BEGIN Data

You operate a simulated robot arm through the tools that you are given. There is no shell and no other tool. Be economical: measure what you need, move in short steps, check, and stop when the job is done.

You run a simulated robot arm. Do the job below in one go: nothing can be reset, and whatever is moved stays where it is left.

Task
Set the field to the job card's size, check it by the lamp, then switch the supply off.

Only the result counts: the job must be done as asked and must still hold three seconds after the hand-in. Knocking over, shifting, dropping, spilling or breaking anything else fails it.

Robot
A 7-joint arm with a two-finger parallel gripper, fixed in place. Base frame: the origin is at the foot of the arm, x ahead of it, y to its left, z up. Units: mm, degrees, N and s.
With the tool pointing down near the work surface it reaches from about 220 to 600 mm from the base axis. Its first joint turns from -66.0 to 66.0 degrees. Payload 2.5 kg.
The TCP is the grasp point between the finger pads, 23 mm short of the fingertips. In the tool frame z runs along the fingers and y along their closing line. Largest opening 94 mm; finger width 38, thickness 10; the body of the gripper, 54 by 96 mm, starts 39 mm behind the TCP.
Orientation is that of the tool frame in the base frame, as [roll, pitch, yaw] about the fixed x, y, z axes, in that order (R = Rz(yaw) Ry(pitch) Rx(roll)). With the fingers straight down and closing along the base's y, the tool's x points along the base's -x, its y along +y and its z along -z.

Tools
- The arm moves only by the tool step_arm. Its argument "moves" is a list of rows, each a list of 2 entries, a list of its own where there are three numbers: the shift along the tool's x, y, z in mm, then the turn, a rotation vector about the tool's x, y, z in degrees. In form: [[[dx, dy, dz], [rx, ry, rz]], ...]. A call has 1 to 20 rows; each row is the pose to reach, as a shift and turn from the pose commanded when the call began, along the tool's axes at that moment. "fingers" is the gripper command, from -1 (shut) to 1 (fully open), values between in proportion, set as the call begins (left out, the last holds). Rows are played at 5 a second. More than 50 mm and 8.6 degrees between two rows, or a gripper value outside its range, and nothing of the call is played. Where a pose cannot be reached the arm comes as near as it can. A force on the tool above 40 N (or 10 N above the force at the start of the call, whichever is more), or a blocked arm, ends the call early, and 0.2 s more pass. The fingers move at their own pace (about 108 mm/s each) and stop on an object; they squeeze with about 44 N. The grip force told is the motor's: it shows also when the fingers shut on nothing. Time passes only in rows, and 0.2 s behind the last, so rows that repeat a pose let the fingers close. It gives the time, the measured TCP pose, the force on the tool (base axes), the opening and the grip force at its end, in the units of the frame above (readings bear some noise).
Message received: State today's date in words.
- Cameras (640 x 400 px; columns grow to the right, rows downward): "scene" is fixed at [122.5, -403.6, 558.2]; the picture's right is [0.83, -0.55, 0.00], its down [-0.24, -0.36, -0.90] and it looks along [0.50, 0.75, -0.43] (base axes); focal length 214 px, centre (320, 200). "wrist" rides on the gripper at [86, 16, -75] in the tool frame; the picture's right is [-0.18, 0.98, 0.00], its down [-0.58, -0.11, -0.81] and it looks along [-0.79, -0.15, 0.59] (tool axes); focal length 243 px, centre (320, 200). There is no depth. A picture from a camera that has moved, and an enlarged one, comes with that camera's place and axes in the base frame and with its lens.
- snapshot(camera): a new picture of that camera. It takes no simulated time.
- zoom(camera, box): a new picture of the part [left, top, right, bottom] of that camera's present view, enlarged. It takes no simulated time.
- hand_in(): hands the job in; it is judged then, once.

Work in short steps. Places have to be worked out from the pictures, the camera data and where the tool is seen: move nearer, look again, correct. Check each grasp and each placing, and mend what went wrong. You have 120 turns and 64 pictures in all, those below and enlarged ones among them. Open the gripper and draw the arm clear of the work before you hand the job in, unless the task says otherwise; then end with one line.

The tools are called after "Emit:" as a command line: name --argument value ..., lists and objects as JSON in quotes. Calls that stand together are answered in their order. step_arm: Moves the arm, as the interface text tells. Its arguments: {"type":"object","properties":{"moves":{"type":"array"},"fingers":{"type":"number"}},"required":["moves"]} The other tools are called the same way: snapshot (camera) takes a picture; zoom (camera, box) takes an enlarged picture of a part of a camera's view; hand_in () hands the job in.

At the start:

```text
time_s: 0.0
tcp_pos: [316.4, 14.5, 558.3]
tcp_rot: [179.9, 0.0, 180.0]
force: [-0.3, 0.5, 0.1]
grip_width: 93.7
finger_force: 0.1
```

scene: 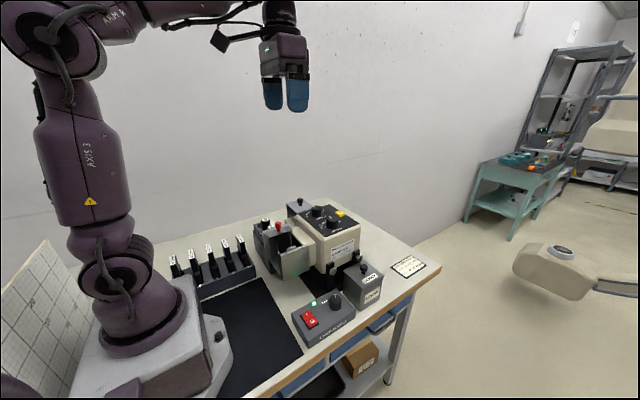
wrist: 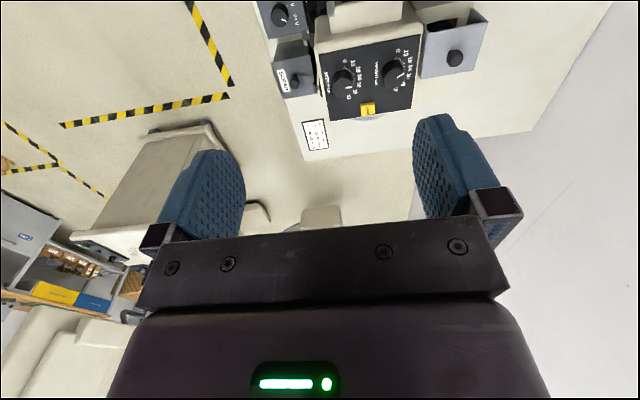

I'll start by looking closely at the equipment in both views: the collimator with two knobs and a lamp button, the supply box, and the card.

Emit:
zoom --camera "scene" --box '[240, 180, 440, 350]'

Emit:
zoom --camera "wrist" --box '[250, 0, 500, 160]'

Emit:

END Data

Tell how many lines of the material above hold "moved", answering with a bare number.

Written response >> 2